8. While the Court will not issue a writ of certiorari when another remedy remains open to the petitioner, it must be a suitable remedy. As was pointed out by the Privy Council in Besant v. Advocate-General of Madras (1919) 37 M.L.J. 139 : I.L.R. 43 Mad. 146 : L.R. 46 IndAp 176 , certiorari according to the English rule is only to be granted where no other suitable remedy exists. Now, can it be said that by giving a person aggrieved by an order of a Debt Conciliation Board the right to apply for a review under Section 23, there is a suitable remedy for an unlawful order? We have no hesitation in holding that Section 23 does not provide a suitable remedy. It merely gives the right of applying to the tribunal which has passed a wrong order to change its mind. If Section 23 were regarded as providing a suitable remedy, it would mean that the Court could not issue a writ until the aggrieved person had filed a formal application for review.
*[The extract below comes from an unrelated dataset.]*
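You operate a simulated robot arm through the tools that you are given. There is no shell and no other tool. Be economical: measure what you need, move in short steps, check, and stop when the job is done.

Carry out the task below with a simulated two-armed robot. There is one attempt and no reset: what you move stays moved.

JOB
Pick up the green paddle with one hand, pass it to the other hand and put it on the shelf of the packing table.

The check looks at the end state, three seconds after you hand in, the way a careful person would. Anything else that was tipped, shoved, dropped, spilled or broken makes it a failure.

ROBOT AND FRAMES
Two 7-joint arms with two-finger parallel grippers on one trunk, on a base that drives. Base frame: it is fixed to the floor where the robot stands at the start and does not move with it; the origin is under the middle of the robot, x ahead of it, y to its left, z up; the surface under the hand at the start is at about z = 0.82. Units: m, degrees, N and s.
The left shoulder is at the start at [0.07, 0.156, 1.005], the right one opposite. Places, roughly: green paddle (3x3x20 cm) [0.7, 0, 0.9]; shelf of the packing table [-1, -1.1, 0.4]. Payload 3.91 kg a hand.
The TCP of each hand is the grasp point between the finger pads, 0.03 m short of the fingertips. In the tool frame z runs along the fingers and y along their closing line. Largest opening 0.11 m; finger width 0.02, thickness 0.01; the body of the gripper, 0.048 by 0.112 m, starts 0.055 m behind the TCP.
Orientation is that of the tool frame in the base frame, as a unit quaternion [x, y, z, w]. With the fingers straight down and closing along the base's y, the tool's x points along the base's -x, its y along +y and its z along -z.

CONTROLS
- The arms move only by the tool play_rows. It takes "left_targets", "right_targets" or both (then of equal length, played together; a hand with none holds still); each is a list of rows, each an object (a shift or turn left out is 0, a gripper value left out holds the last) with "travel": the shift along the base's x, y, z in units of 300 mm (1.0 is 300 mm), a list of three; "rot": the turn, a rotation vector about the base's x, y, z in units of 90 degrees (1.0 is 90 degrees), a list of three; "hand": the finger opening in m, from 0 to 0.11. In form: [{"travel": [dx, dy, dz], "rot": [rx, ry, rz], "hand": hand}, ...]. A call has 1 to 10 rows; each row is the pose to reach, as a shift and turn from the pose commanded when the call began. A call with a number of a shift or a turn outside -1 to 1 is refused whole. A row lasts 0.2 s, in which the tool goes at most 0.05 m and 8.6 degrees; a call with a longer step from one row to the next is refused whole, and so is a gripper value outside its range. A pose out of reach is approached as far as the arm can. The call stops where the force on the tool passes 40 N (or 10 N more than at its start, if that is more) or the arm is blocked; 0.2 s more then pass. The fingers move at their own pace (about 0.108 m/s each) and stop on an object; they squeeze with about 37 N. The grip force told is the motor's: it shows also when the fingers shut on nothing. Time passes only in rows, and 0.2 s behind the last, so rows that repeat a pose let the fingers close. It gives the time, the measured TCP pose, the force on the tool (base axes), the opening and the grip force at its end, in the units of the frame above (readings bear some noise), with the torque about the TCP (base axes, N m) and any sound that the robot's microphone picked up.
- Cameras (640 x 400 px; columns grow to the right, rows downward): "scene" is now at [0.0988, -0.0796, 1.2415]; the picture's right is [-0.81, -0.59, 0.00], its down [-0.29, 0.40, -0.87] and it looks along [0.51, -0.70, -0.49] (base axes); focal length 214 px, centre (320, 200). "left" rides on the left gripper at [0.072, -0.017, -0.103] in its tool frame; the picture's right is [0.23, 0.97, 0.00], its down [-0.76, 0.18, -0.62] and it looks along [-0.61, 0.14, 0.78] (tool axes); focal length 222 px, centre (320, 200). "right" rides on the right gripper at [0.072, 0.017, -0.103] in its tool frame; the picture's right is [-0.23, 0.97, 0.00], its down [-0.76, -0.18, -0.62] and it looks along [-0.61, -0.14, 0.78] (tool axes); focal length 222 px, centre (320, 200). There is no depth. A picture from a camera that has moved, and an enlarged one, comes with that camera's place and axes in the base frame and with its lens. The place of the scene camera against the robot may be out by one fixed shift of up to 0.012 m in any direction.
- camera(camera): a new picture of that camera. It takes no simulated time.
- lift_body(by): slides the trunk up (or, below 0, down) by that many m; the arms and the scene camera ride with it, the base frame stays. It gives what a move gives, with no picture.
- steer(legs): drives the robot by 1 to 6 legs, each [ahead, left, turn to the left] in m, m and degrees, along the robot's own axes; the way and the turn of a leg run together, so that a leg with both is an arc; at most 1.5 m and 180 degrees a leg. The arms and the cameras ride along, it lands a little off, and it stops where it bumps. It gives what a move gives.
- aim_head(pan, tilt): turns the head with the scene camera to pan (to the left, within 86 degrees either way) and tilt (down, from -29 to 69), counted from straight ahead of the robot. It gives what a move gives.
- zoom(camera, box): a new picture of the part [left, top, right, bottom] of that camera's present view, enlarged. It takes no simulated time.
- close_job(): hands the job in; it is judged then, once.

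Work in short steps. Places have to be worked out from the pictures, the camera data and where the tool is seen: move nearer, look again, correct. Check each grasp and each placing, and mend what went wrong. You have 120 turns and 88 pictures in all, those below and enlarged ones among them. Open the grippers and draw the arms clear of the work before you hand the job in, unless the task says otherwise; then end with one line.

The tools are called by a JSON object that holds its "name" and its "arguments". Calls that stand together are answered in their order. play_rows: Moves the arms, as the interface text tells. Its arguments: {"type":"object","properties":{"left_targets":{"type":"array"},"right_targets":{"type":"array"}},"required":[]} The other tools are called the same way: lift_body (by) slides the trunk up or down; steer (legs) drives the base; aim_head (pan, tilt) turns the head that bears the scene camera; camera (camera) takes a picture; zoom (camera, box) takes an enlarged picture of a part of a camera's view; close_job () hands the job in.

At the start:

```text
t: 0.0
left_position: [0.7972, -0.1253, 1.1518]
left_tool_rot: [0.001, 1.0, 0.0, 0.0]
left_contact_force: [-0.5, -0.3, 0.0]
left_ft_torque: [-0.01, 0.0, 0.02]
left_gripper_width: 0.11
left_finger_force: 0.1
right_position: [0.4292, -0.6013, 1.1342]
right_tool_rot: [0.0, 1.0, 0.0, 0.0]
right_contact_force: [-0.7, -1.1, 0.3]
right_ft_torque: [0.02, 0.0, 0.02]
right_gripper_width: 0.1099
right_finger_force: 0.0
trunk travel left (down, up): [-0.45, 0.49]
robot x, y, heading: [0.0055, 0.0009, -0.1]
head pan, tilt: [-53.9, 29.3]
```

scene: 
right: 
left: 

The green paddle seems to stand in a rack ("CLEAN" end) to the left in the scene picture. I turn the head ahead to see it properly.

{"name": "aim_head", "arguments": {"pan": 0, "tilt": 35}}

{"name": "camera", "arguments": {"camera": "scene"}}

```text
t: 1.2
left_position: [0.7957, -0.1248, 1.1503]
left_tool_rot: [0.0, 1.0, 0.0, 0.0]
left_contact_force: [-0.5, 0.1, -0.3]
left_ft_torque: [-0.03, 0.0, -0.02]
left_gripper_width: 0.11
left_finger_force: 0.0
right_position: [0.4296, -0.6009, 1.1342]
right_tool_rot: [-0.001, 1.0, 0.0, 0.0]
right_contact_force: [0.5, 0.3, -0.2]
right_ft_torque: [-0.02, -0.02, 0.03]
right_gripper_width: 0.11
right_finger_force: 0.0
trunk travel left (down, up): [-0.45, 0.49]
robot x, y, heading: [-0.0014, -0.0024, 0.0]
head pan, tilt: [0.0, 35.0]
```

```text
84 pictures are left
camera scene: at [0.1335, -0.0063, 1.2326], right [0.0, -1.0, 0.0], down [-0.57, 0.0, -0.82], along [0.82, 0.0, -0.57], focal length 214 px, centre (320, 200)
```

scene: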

We consider that where a Debt Conciliation Board has acted in abuse of its powers the aggrieved person should not be compelled to apply for review. Moreover, there is the further factor that it is not obligatory on the person to apply for review if he is aggrieved. The petitioner here did apply for review, but did not do what the Board required him to do in connection with his application, namely to appear on the 5th May, 1940. As we have already indicated that is not sufficient in our opinion to deprive him of all remedy. If the Court does not interfere here, it means that the petitioner loses money which the second respondent admittedly owes him and he loses It because he failed to appear on one occasion in proceedings which were not really necessary. If the Court deprives him of all remedy in these circumstances, we think it would be doing the petitioner grave injustice. For these reasons we quash the orders of the 4th February and 5th May, 1940 and direct the Board to restore the petition and proceed with the case according to law.
9. As this application has been strenuously opposed by the second respondent, the petitioner is entitled to his costs.